▶ _PROBLEM_
Your answer is an exact quotation from the text block: it starts at "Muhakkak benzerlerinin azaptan" and ends at "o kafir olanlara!".

▶ _TEXT BLOCK_
ZARİYAT 56 / 60 |
وَمَا خَلَقْتُ
الْجِنَّ
وَالْإِنسَ
إِلَّا لِيَعْبُدُونِ
{56} مَا أُرِيدُ
مِنْهُم
مِّن رِّزْقٍ وَمَا
أُرِيدُ أَن
يُطْعِمُونِ
{57} إِنَّ اللَّهَ
هُوَ
الرَّزَّاقُ
ذُو
الْقُوَّةِ
الْمَتِينُ {58}
فَإِنَّ
لِلَّذِينَ
ظَلَمُوا
ذَنُوباً مِّثْلَ
ذَنُوبِ
أَصْحَابِهِمْ
فَلَا يَسْتَعْجِلُونِ {59}
فَوَيْلٌ
لِّلَّذِينَ
كَفَرُوا
مِن يَوْمِهِمُ
الَّذِي
يُوعَدُونَ {60} |
56. Ben
cinleri de, insanları da ancak Bana ibadet etsinler diye yarattım.
57. Ben
onlardan bir rızık da istemiyorum, Bana yedirmelerini de istemiyorum.
58. Çünkü
şüphesiz ki Allah'tır, hem rızkı veren, hem pek çetin kudret ve kuvvet sahibi
olan.
59.
Muhakkak benzerlerinin azaptan payları olduğu gibi zulmedenlerin de azaptan bir
payları vardır. Artık acele etmesinler.
60.
Tehdit olundukları o (azab) günlerinden dolayı vay o kafir olanlara!

▶ _STORED ROWS_

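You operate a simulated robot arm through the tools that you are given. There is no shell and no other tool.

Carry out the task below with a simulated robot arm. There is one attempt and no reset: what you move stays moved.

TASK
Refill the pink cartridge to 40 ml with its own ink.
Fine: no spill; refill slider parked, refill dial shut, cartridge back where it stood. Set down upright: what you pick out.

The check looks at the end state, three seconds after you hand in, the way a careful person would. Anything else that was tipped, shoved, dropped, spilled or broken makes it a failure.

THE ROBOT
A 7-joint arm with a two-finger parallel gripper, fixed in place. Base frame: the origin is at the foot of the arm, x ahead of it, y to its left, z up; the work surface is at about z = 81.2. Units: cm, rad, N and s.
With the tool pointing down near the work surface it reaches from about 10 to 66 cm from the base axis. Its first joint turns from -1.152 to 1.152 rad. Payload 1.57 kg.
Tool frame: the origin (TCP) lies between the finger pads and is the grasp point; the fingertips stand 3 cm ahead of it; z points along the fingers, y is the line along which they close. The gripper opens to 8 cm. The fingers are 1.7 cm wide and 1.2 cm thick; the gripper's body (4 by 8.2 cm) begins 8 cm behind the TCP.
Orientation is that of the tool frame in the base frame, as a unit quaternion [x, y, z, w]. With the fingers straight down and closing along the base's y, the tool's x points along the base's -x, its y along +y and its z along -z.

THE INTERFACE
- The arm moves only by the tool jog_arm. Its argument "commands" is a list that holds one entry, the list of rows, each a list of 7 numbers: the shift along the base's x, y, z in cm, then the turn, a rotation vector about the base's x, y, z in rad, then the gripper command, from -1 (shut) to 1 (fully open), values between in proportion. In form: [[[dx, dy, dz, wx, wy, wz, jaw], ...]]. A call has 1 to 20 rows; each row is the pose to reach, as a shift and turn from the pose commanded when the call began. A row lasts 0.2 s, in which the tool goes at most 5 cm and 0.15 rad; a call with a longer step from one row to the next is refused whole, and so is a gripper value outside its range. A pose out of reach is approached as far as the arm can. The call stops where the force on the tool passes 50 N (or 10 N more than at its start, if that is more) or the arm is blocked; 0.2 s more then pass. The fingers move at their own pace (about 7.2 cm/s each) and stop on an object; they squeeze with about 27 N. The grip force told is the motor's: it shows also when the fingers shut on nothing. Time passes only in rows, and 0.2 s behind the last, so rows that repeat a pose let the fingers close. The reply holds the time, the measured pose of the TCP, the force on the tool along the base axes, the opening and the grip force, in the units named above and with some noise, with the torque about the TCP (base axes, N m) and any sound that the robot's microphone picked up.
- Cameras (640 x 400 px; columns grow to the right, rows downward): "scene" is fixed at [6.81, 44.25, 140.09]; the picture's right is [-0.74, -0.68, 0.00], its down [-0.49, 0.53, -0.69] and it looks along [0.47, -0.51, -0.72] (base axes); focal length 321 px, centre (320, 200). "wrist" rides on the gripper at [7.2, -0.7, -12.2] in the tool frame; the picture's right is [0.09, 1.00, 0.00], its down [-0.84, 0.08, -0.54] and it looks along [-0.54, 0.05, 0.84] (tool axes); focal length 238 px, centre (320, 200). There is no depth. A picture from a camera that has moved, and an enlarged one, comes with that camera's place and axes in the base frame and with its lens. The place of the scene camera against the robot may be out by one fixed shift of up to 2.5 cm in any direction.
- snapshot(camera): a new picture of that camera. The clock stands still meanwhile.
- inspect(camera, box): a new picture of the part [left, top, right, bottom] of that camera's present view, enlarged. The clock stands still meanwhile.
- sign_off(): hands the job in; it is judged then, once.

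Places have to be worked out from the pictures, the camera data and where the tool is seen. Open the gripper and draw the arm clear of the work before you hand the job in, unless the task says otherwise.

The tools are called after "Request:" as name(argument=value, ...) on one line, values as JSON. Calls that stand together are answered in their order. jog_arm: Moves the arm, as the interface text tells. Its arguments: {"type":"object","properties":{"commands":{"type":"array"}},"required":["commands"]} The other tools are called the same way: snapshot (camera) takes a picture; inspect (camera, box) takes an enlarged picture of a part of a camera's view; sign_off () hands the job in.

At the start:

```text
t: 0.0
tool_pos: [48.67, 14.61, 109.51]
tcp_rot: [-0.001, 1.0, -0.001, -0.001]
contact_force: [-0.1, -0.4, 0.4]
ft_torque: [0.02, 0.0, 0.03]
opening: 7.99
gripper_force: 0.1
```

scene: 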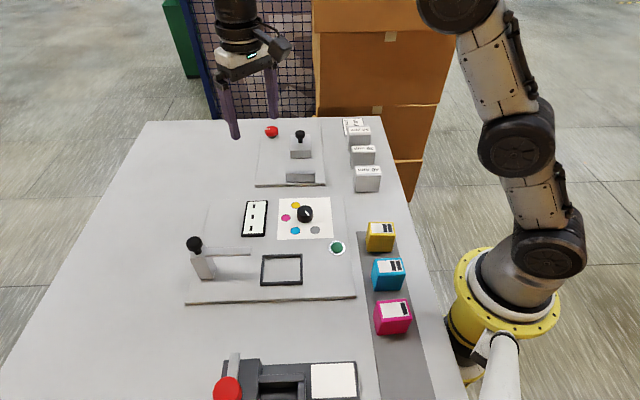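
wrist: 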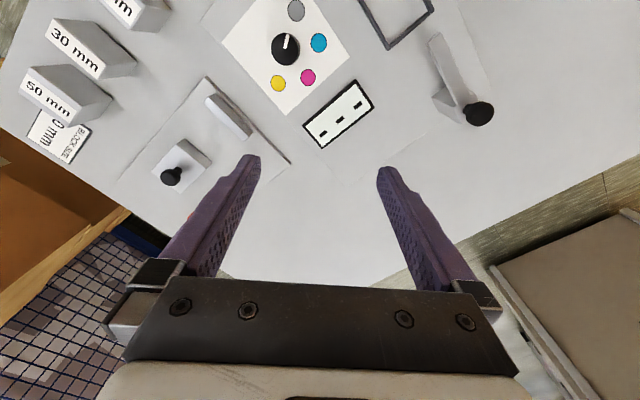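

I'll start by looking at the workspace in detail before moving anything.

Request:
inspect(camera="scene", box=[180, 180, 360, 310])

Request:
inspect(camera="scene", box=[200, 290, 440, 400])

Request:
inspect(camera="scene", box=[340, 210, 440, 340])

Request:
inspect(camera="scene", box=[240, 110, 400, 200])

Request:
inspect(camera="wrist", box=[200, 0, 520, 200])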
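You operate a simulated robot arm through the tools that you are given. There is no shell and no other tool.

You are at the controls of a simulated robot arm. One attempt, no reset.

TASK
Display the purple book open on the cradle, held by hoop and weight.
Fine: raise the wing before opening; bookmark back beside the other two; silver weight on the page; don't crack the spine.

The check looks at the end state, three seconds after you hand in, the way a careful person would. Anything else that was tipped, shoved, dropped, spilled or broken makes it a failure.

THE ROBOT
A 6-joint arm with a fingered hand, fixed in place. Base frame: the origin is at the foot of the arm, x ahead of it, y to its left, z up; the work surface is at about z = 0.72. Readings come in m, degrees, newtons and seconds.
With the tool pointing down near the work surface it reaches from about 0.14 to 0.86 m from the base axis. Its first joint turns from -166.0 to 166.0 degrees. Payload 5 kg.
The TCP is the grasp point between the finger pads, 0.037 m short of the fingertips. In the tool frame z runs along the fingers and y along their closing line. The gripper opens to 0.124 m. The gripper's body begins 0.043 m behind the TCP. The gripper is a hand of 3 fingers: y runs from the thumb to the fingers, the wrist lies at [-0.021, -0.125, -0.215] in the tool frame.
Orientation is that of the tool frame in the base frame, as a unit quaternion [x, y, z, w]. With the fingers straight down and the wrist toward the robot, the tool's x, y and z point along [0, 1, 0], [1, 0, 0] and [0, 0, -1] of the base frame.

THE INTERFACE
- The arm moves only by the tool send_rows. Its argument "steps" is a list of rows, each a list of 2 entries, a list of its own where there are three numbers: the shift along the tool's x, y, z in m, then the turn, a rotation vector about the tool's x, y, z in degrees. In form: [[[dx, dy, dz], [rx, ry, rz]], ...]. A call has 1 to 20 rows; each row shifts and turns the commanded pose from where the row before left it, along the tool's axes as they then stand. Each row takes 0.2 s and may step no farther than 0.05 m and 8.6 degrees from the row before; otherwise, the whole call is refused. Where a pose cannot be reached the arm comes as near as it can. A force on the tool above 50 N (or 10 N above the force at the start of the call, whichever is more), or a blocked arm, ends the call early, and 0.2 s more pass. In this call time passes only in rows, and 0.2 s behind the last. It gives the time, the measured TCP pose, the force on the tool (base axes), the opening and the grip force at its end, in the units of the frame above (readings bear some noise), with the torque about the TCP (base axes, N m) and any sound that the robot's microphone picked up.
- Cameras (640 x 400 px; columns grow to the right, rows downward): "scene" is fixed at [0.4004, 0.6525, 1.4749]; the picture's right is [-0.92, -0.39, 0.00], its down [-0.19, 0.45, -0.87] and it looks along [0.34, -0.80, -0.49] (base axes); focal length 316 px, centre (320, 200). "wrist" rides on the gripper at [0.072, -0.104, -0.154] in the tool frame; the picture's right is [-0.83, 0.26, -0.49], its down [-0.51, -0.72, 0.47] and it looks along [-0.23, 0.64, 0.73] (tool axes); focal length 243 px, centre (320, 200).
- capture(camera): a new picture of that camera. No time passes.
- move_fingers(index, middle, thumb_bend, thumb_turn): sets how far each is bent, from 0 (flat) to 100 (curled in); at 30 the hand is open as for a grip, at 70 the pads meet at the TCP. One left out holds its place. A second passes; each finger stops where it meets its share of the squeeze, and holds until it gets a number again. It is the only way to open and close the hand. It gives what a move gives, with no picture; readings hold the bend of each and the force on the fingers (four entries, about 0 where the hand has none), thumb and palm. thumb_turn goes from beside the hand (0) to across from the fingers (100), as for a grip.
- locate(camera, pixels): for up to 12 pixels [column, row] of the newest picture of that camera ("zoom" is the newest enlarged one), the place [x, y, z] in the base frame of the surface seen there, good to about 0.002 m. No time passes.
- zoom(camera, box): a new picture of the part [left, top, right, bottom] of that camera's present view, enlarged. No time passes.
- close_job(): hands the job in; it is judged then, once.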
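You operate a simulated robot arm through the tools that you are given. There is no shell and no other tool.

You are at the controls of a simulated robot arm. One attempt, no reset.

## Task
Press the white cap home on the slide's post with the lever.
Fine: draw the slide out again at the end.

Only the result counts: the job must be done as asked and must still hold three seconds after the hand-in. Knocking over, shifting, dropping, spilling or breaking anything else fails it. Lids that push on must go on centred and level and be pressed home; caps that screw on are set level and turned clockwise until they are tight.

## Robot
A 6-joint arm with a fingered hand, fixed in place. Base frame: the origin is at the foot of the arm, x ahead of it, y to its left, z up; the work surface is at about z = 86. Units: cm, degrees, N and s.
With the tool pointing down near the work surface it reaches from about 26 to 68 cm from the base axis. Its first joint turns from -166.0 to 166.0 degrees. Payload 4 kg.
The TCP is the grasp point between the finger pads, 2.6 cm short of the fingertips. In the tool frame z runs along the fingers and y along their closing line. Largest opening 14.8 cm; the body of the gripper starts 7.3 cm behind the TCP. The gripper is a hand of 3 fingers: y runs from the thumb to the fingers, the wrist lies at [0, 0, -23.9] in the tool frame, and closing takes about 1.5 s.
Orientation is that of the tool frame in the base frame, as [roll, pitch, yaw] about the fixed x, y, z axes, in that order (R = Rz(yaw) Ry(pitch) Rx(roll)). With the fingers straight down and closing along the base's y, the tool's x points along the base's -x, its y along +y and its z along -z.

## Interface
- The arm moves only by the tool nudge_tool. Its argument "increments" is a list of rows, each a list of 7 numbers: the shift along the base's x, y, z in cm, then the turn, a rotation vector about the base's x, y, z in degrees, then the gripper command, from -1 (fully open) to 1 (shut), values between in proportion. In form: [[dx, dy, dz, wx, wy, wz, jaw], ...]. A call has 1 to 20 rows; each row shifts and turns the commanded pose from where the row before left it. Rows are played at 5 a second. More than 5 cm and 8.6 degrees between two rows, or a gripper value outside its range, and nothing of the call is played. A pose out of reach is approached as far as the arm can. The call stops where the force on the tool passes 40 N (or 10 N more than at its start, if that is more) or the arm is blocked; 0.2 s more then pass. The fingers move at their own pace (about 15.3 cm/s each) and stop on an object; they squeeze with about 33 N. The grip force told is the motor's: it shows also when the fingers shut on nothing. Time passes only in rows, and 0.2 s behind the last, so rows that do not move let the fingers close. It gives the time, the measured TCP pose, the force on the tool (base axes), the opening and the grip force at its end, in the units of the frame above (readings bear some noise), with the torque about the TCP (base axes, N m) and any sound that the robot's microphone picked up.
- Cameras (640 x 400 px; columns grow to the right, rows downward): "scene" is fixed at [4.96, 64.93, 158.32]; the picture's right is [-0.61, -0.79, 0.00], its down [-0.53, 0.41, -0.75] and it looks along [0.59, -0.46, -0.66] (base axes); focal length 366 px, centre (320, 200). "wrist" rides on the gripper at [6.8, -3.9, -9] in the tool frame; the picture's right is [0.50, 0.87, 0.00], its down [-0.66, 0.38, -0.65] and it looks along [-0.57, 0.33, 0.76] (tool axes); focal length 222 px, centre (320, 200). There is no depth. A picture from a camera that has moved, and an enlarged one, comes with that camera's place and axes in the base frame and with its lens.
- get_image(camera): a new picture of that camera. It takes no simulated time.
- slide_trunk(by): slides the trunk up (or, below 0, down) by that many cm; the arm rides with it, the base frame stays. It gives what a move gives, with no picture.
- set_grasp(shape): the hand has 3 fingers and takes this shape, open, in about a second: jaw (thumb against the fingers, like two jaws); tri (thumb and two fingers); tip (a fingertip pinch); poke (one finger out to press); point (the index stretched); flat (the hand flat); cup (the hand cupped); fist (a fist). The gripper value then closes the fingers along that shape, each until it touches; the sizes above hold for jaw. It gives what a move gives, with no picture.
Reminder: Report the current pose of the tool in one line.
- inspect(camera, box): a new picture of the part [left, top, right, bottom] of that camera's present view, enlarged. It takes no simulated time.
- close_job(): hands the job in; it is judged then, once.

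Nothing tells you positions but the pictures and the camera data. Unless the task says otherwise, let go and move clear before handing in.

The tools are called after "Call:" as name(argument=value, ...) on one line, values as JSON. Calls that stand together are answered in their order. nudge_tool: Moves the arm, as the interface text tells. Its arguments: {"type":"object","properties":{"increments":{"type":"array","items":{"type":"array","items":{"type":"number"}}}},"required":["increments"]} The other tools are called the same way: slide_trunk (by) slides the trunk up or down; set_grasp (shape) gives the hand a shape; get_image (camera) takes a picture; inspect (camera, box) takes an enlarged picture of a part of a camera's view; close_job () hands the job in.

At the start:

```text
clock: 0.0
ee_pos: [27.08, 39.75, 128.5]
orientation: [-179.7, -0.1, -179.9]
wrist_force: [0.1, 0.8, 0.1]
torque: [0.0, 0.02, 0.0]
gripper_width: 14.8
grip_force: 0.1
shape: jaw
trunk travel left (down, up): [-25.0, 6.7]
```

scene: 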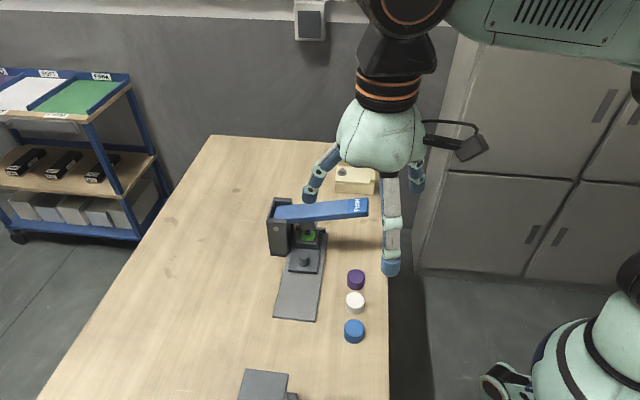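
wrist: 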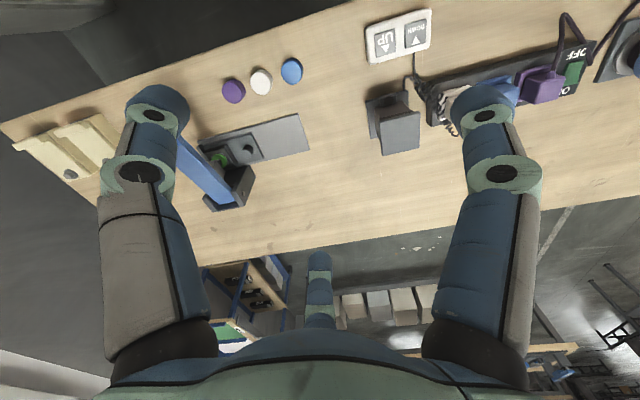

▶ _ANSWER BELOW_
Muhakkak benzerlerinin azaptan payları olduğu gibi zulmedenlerin de azaptan bir
payları vardır. Artık acele etmesinler.
60.
Tehdit olundukları o (azab) günlerinden dolayı vay o kafir olanlara!